Craignair Hill Quarry, Dalbeattie. Kirkcudbrightshire ‘A view of the open kerb-making yard. Two workers can be seen standing at barrels filled with sand on which the stone was dressed. Completed kerbs are seen stacked to the left of the photograph.’

Corsehill Quarry, Annan. Dumfriesshire ‘The masons are shown wielding wooden mallets called ‘mells’ and chisels as they work on the stone. On the left are sawn blocks; some show small holes cut in the faces. These holes are used for gripping and handling the blocks with a dog and chain sling as in the centre foreground.’

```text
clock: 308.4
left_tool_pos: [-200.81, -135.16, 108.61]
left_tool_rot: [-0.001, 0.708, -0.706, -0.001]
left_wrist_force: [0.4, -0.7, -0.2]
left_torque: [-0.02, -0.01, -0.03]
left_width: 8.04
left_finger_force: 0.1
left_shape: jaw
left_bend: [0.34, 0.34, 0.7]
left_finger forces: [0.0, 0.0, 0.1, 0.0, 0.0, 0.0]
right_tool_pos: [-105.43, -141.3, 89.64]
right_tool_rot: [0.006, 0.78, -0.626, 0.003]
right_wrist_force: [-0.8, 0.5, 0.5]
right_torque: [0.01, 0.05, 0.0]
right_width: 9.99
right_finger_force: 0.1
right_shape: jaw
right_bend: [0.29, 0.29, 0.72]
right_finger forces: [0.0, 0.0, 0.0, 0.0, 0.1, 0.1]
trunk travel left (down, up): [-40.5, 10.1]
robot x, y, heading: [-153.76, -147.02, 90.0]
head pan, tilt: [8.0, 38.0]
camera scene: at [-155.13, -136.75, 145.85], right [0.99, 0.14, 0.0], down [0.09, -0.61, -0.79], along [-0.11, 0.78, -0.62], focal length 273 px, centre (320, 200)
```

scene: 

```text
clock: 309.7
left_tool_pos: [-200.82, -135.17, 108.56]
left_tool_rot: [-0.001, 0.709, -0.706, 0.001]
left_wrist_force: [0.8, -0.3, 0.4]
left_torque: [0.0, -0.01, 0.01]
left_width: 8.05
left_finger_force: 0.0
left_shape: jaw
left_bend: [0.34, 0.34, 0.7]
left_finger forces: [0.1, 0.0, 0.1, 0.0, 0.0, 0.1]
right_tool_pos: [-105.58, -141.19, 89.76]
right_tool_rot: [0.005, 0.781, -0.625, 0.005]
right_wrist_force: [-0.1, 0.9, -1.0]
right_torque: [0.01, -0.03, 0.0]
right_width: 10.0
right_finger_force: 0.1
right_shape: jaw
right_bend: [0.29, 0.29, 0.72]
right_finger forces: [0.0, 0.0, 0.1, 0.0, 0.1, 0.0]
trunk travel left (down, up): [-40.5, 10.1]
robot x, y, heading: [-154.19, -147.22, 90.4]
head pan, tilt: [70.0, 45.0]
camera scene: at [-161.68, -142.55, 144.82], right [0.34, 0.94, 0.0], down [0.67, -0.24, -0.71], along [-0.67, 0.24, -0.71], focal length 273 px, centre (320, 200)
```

Craignair Hill Quarry, Dalbeattie. Kirkcudbrightshire ‘Granite sett-making on the yard floor. A sett-maker wielding a hammer at work in front of his hut. On the left are the rough unprocessed blocks while to the right are carefully stacked finished setts. A ‘sett’ is stone roughly squared for paving.’

Craignair Hill Quarry, Dalbeattie. Kirkcudbrightshire ‘Sett-making on the yard floor. Two workers (and a dog!) are seen. One is working on a sett. Note the chisel faced hammer he is using and the very large pile of completed setts piled carefully behind.’

Locharbriggs Quarry. Dumfriesshire ‘A close-up showing the ‘shot-grove’ and chisel wedge method of splitting stone. Widely spaced holes are drilled and filled with black powder; once blown and the blocks dislodged, chisel wedges are driven in along planes of weakness (usually bedding planes) to further work the stone. Note the quarryman wielding the large crowbar.’

Locharbriggs Quarry. Dumfriesshire ‘A close-up showing the ‘shot-grove’ and chisel wedge method of splitting stone. Widely spaced holes are drilled and filled with black powder; once blown and the blocks dislodged, chisel wedges are driven in along planes of weakness (usually bedding planes) to further work the stone. Note the quarryman wielding the large crowbar.’

Rubislaw Quarry. Aberdeenshire ‘General view of floor and west wall of this granite quarry, showing west-south-westerly running joints and material brought down by blasting. Holes, six metres long were drilled using pneumatic drills, black powder was inserted and then blasted. The natural weakness of the joint planes was used in deciding where to drill and blast.’